[Work required]
Copy the data that follows exactly. Include no pictures. Return a JSON list in which every string is one line; blank lines are skipped.

[Supplied material]
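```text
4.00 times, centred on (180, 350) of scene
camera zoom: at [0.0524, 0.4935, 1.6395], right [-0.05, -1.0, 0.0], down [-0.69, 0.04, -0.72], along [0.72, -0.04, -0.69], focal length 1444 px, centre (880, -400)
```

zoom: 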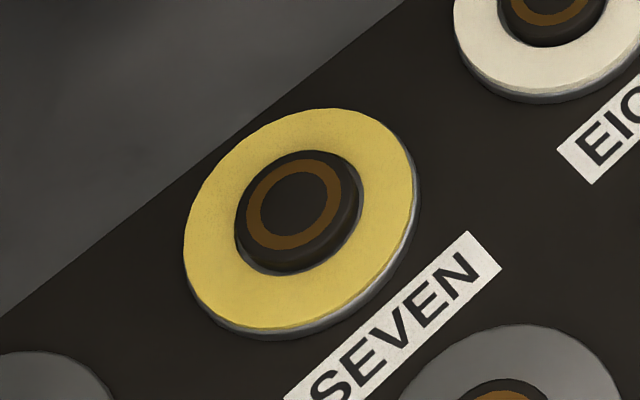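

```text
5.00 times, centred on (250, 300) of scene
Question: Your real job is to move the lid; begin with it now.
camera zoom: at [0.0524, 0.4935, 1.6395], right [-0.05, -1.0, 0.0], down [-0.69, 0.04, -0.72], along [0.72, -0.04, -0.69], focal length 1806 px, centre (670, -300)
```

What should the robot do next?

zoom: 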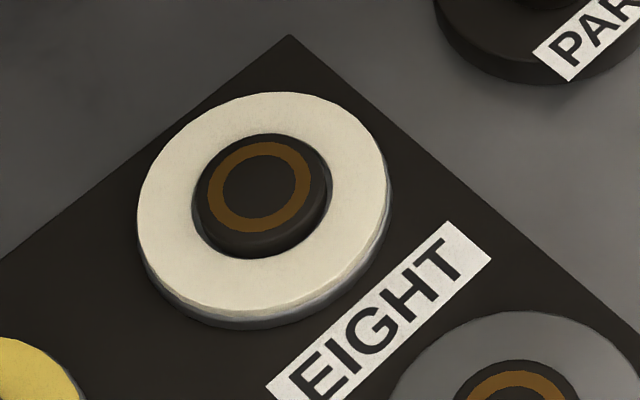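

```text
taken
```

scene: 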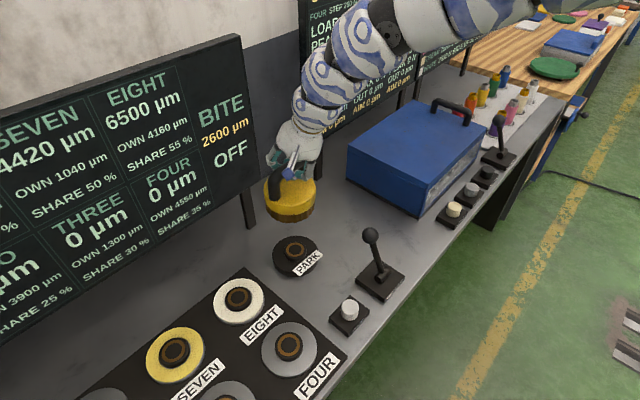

[Expected answer]
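[
  "```text",
  "4.00 times, centred on (180, 350) of scene",
  "camera zoom: at [0.0524, 0.4935, 1.6395], right [-0.05, -1.0, 0.0], down [-0.69, 0.04, -0.72], along [0.72, -0.04, -0.69], focal length 1444 px, centre (880, -400)",
  "```",
  "zoom: ",
  "```text",
  "5.00 times, centred on (250, 300) of scene",
  "Question: Your real job is to move the lid; begin with it now.",
  "camera zoom: at [0.0524, 0.4935, 1.6395], right [-0.05, -1.0, 0.0], down [-0.69, 0.04, -0.72], along [0.72, -0.04, -0.69], focal length 1806 px, centre (670, -300)",
  "```",
  "What should the robot do next?",
  "zoom: ",
  "```text",
  "taken",
  "```",
  "scene: "
]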